Mais ce n’est pas là ce qui nous semble le plus important.
Comme nous l’avons dit, le clocher porche recouvre une
partie (le centre) de la façade occidentale. Une autre
partie est visible sur la gauche. Et nous avons la surprise
de constater que l’arc situé au-dessus de la porte est très
nettement outrepassé. Il est possible que cette construction
soit purement artificielle (cela arrive lorsqu’il y a un
oculus, quand on perce la porte sous l’oculus). Cependant,
il importe d’étudier de plus près la question, car
l’existence d’un arc outrepassé à cette latitude
bouleverserait nombre de théories.
C’est en pénétrant dans l’église que
l’on découvre une nef à trois vaisseaux (images
4, 5, 6, 7). Cette nef est, sur la plupart des
points, comparable à celle de l ‘église voisine de Brech.

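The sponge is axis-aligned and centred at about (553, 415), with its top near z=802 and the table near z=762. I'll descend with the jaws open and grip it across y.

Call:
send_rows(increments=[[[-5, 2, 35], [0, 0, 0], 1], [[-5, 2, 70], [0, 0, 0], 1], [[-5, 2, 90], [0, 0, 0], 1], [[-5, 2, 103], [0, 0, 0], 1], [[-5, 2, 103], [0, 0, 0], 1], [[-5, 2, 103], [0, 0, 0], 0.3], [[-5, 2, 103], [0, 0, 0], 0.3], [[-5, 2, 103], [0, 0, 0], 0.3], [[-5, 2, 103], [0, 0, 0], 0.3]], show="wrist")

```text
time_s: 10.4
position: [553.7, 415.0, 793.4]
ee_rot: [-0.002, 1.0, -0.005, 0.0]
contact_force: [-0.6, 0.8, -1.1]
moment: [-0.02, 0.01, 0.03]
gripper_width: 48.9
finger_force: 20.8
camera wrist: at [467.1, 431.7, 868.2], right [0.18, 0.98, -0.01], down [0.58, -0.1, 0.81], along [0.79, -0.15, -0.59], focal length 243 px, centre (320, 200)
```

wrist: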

Une différence pourtant : chacun des vaisseaux de cette nef
est voûté de pierre (ou de plâtre ?) alors que, à Brech,
les voûtes étaient en bois. Mais la différence est de peu
d’importance car, à Plumergat comme à Brech, le voûtement a
été tardif. Comment le sait-on pour Plumergat ? Les voûtes
sont posées sur des doubleaux qui s’appuient sur des
consoles directement accrochées au mur. Et non sur des
chapiteaux reposant sur des piliers adossés au mur. On a
constaté que le système des consoles a été généralisé à
partir du XIVesiècle.
Les points communs avec Brech sont les suivants : piliers de
type R1010, arcs
rejoignant deux piliers doublés. Les doubleaux sont portés
par des chapiteaux et non des impostes. La datation sera
donc sensiblement la même pour les deux églises. Nous
l’avions estimé pour Brech à l’an 900 avec un écart de plus
de 100 ans.
Les chapiteaux de Plumergat sont un peu
différents de ceux de Brech, mais tout en gardant le style
caractéristique breton. On retrouve en particulier le type
des
« feuilles dressées » (images
9 et 14). Un autre type de feuilles dressées,
mais plus développées et moins nombreuses (images
8 et 11). Un chapiteau à feuilles arrondies
(image 13). Un
chapiteau avec des têtes émergeant des feuillages (image
10). Les chapiteaux des images
12 et 15, semblables entre eux, ne ressemblent à
aucun autre de ceux déjà vus : quatre cordes, deux
horizontales, deux verticales délimitent une surface carrée
(en projection vue de face) ; cette surface est vide pour la
première et taillée en pointe de diamant pour la seconde.
Chapelle de la Trinité
L’autre église remarquable de Plumergat est la chapelle de
la Sainte Trinité qui date du XIVe ou XVesiècle.
Le touriste peut profiter de son passage à Plumergat pour
visiter cette belle église. Elle se révèle aussi
intéressante pour nous à cause des bois sculptés disposés à
intervalles réguliers sur les corniches soutenant la voûte
en bois
(image 17). On
distingue successivement :
• un dragon (image 18).
Cette représentation diffère notablement de celles que l’on
voit durant les périodes plus anciennes durant lesquelles
les êtres hybrides sont très extravagants : monstres à corps
de lion, ailes d’aigle, pieds de taureaux, Le dragon que
l’on voit ici ressemble plus à un lézard ou à un crocodile
qu’à un de ces êtres hybrides.
• une licorne (image 19
). La licorne n’est pas représentée au premier
millénaire. Elle apparaît au début du deuxième millénaire.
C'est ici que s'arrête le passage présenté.